**What you have to do**. I need the passage shown continued from the place where it stops.

**Passage shown**.
Biofilm formation measured in vitro indicated that NP (− 125 and − 200 mmHg) lead to a significant decrease in biofilm formation compared with the control (Fig. 4, p < 0.05 and p < 0.001, respectively).
Detection of virulence factors and eDNA in wound biofilms
The three virulence factors detected in the NPWT group were significantly reduced compared to the levels in the control group (Fig. 5a–c, p < 0.01). For eDNA, one of the main components of the P. aeruginosa biofilm, NPWT resulted in a significantly lower level in the wound beds (Fig. 5d, p < 0.01).
Viable bacterial counts
Bacterial load in the two groups was estimated through measuring the viable bacterial counts at different times (Fig. 6). Bacterial burden in the NPWT group was not significantly different compared to the control on POD 6 and 8, although a reduced bacterial burden was observed which became a significant reduction in bacterial count at POD 10, 12 and 14 compared with the control (POD 10, p < 0.05, POD 12 and 14, p < 0.001). Moreover, in a preliminary experiment, we have assessed gentamicin (IM, 1 mg/Kg per 8 h) as a positive control. However, bacteria were quickly killed and could not be detected when systemic antibiotic was administered (data not shown). Thus, antibiotic treatment is more effective than NPWT treatment in this model and so we did not add an antibiotic treatment group.

**Supplied records**.
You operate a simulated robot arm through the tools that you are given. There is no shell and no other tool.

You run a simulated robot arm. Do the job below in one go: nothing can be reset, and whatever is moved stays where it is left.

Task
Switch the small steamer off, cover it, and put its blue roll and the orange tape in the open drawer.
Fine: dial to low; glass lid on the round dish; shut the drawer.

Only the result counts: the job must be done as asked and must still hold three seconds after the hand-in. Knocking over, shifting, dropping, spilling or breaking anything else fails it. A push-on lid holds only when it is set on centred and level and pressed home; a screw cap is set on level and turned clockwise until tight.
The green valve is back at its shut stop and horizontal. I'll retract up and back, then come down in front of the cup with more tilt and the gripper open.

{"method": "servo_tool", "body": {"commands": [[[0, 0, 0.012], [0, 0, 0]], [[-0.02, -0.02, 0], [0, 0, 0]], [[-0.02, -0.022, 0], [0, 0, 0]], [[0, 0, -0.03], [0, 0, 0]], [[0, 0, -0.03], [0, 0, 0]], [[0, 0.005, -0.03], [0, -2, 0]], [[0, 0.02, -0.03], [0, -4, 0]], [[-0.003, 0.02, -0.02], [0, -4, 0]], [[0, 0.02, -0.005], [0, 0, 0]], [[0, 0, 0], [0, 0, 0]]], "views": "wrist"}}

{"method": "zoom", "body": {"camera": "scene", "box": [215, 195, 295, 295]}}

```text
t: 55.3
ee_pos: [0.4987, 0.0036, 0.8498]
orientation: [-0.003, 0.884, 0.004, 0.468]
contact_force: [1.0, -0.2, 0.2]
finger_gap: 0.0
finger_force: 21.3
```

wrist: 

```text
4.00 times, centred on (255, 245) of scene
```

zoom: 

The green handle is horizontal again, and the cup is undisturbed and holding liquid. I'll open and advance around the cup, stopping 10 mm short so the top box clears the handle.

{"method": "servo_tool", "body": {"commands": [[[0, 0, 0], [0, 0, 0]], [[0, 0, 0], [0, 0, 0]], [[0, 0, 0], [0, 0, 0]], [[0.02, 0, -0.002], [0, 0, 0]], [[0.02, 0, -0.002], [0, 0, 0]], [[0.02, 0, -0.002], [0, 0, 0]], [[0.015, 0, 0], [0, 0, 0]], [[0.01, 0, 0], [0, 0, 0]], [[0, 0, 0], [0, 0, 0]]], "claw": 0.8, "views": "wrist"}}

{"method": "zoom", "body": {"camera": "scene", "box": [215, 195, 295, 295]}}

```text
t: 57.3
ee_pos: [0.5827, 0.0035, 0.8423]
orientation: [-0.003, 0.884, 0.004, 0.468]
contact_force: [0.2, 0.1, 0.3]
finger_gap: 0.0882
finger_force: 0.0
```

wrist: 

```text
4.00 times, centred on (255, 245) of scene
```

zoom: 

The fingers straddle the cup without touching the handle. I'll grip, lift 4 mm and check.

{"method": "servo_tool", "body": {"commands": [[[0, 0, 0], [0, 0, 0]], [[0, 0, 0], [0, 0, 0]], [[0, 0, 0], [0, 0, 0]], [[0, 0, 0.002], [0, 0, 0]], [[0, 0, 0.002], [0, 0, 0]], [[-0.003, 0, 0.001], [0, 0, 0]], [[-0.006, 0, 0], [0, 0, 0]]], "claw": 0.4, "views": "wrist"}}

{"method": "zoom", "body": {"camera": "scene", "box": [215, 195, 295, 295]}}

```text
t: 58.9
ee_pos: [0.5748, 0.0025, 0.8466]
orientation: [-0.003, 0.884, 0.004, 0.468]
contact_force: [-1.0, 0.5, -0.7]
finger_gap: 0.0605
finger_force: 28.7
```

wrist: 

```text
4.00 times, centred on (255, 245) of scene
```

**Task output**.
Imaging aggregates in wound sections and scanning electron microscopy
The presence of biofilms in wounds is known to be a key impeder in wound healing for many reasons, including providing protection from endogenous and exogenous antimicrobial agents, stimulating a chronic state of inflammation, and impeding re-epithelisation through a mechanical barrier (James et al. 2008; Romling and Balsalobre 2012). However, few of these theories have been tested in vivo under NPWT treatment. Wounds in the control group showed relatively large aggregates, with considerable extracellular matrix and intact biofilm structure (Fig. 7a). Conversely, wounds treated with NPWT manifested smaller aggregates and a lack of extracellular matrix (Fig. 7b). Bacteria in wounds in the NPWT group spread over the wound beds, with regional aggregation and sparse glycocalyx, although aggregates were still large (Fig. 8d–f). However, large amounts of glycocalyx surrounding the bacteria were observed in the control wounds (Fig. 8a–c).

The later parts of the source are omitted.